End of season in Serre Chevalier
Posted by Naeem Alvi 26th April 2010
After 18 weeks, the season is finally drawing to a close. As you would expect conditions are fairly marginal at present. Although, according to the local folk, this is the best end of season snow pack the resort has seen for years. By now, the Luc Alphand run is usually nothing but a thin strip of snow that grows thinner as the final day of the season approaches. Fortunately, due to the late season dumps we experienced a couple of weeks ago, the lowest runs in Villeneuve and Chantermele are still covered right to the edges with snow; albeit slushy, mogul-filled snow, but snow all the same.
As I’m sure is the case in most alpine resorts at the moment, there is one word on everyone’s lips… Volcano. The eruption has broken the typical bubble-like nature of seasonal life wide open, and sent the valley headfirst towards transport chaos. Last week, the bars that are still open this late in the season, played house to the unfortunate families that found themselves stranded. Tables were filled with dishevelled faces all crowding round a laptop for the latest volcanic update, headed more often than not, by a restless father making calls in broken French to try and fathom the most convoluted route of getting home imaginable. Regardless, it seems to have kept the remaining few bar managers in good stead and I can certainly think of worse places to be stuck in the world.
Asides from the volcano, the valley is pretty much shutting itself down for the dormant inter-season period. Most seasonnaires have taken to enjoying their final week in the valley before the doom of real life kicks back in. Fortunately for me, and a few others, the bar we work in is the only English-run bar still open for custom. So, instead of sunning ourselves up after a hard day in the slush ,we’re all working in a state of seasonal stupor to provide for the rest of the valley. Brilliant.
Review - Clever tips for making the most of SC
Since the beginning of the season, I pre-planned to keep this review until as late as possible. Having now experienced the full trials and tribulations of a season in Serre Che, I consider myself suitably positioned to pass on all the little morsels of advice I picked up through first hand experience.
As someone that lives in one town, and works in another, I am fairly well versed in the best ways to get around. Firstly, and most obviously the best way of getting between towns is the use the ski bus. Free with a ski pass, the bus’s run all day long. One thing I would recommend though is to try not to use the bus’s if you need to be somewhere at a specific time, and if you do, leave plenty of time for a arrival. Basically the busy periods on the timetable often suggest a bus is going to turn up every 10 minutes.
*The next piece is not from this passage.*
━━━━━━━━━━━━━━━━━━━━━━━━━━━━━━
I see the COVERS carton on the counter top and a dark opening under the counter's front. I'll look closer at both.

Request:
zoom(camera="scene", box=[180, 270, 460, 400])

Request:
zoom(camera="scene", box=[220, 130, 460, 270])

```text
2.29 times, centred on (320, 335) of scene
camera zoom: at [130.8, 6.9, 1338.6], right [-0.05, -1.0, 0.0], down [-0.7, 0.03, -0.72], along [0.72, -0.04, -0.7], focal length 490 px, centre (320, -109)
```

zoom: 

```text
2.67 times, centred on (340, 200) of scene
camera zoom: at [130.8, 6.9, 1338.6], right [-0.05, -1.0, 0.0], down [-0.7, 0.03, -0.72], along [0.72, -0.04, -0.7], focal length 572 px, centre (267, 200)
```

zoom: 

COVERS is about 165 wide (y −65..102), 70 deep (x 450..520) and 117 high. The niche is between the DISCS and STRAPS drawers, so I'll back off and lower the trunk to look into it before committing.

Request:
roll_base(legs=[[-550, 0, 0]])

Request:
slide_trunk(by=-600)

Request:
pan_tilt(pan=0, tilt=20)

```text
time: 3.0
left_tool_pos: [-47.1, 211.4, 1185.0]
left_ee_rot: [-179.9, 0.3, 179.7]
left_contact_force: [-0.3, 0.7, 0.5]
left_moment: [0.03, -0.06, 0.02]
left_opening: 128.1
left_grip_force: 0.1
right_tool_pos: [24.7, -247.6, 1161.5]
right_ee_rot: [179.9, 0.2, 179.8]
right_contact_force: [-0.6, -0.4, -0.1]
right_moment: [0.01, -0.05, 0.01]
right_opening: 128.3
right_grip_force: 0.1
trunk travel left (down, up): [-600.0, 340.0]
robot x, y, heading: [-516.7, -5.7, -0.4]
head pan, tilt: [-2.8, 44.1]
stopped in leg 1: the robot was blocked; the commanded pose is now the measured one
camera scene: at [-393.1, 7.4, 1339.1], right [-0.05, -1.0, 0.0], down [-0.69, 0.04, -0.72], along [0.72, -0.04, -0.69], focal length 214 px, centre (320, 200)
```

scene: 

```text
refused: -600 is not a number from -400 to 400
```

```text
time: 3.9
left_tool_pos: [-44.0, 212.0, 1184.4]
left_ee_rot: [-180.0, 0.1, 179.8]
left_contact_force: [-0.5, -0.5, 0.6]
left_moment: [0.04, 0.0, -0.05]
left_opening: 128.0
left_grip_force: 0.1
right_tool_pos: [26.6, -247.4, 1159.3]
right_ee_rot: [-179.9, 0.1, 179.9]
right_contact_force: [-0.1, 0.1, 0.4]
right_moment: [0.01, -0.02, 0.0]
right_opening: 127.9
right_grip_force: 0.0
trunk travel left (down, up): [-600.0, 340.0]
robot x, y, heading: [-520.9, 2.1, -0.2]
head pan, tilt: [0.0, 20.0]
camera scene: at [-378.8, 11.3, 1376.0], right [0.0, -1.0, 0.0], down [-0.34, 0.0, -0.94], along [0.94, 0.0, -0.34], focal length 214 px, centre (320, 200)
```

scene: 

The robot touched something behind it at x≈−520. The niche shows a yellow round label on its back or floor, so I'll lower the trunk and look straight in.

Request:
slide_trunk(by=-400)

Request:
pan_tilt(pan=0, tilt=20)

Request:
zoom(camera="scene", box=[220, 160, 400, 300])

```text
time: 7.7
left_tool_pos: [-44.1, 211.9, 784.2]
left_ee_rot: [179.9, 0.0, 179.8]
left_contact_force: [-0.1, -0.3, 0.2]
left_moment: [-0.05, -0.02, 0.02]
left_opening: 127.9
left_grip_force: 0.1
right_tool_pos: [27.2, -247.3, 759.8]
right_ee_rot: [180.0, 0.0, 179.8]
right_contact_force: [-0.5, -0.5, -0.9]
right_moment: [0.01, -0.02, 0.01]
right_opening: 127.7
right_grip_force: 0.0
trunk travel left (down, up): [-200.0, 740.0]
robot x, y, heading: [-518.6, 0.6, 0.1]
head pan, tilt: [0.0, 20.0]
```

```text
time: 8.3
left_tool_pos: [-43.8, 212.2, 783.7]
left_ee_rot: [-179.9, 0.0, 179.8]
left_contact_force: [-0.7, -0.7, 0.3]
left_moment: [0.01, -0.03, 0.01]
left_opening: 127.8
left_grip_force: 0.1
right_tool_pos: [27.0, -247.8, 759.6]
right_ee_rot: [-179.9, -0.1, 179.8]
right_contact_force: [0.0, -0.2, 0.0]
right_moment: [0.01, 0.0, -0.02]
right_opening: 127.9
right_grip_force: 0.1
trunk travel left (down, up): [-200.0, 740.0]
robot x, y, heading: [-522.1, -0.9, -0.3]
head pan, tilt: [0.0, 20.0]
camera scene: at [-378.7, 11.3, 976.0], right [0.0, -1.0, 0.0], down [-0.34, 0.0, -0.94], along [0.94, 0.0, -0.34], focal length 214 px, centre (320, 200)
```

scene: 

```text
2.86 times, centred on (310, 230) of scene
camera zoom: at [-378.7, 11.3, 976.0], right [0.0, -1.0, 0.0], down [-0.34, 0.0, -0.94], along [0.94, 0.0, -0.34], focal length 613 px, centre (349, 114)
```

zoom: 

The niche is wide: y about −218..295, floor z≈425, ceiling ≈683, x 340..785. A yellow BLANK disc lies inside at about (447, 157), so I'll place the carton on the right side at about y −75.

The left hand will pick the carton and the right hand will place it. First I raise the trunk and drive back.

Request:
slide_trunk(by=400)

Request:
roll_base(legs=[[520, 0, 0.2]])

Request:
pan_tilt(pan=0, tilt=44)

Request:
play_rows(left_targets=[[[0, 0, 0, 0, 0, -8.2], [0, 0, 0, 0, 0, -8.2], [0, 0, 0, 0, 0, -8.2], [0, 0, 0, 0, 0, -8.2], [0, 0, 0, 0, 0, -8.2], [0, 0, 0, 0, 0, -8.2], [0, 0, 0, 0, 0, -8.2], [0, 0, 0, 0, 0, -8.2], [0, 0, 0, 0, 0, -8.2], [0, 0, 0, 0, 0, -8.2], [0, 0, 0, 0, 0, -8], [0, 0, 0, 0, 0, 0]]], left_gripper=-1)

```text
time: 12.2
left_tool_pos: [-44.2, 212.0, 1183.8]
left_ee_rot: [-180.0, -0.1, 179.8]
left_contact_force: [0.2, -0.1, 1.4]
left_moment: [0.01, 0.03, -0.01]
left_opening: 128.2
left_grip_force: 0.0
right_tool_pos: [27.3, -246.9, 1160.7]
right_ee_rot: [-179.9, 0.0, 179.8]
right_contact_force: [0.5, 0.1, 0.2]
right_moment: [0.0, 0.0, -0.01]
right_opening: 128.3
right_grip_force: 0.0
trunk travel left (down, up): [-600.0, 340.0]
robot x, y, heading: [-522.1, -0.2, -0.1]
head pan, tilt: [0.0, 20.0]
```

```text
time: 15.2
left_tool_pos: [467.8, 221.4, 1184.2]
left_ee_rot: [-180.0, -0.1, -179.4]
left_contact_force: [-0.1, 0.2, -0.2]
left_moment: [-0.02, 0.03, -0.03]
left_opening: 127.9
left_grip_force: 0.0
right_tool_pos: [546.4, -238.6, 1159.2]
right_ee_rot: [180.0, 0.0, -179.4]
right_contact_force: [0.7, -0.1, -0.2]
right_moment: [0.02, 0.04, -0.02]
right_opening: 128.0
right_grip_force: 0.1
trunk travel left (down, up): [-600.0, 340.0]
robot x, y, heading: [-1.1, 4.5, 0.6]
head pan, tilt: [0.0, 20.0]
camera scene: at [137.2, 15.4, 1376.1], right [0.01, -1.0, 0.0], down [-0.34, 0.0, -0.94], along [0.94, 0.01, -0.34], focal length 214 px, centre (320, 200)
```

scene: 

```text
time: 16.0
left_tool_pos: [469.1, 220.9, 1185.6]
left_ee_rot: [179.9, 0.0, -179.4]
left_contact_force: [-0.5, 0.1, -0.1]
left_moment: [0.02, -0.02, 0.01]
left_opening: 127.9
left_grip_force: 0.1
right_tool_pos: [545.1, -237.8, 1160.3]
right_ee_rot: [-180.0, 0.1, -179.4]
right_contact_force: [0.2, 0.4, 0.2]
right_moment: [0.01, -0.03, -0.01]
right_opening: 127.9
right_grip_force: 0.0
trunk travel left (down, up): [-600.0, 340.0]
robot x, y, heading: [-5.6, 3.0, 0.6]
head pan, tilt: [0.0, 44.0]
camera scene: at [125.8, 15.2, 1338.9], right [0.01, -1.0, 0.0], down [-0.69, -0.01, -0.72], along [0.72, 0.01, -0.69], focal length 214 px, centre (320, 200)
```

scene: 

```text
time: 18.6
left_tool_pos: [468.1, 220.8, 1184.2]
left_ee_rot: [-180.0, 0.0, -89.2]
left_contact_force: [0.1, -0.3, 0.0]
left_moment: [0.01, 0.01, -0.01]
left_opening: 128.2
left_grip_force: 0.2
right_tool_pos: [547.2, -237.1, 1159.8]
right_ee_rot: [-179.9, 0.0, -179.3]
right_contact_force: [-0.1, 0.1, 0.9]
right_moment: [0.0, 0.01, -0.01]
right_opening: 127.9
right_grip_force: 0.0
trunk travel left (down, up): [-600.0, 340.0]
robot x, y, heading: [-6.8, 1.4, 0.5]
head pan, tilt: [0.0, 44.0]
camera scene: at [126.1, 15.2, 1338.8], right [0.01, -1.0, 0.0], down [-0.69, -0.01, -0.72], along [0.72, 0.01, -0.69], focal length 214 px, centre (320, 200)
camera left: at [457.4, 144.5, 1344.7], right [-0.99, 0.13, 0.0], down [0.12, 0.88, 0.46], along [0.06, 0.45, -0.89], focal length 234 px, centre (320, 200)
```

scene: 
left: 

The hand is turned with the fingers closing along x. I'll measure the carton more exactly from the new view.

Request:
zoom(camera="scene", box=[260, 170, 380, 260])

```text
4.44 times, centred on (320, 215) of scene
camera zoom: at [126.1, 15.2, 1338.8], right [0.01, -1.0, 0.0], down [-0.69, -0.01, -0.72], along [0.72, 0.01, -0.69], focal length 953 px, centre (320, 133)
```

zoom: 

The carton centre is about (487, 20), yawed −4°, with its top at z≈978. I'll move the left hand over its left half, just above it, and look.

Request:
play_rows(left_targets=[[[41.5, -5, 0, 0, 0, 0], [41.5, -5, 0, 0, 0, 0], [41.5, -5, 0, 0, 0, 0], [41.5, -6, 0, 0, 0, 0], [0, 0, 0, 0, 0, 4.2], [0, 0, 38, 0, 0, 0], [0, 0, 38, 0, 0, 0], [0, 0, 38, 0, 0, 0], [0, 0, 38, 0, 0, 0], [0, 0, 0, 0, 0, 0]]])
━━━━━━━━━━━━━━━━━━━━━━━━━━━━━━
Perfect right? Not really, it usually turns out to be more like four bus’s turning up at the same time, on the hour. Either way, the bus system has been a massive help throughout this season and as long as you plan accordingly, everything should run smoothly.
Travelling slightly further afield, I would recommend trying to ensure that you are travelling on a Saturday or a Sunday. This is transfer day throughout the valley and depending on how busy the resort is, there is always usually a seat going on an 8 Seater to Turin or Grenoble. In my opinion, The Alpine Transfer Company, run by Jackson and Emma is the best solution for getting in or out of the valley. Have a look at their website if you need to find a cheap and reliable transfer for you, or a small group: www.alpine-transfer-company.com
The only way to come down the mountain is to go up. Another section I feel I could write pages about. Instead I will just try to give the best pieces of lift advice I can think of.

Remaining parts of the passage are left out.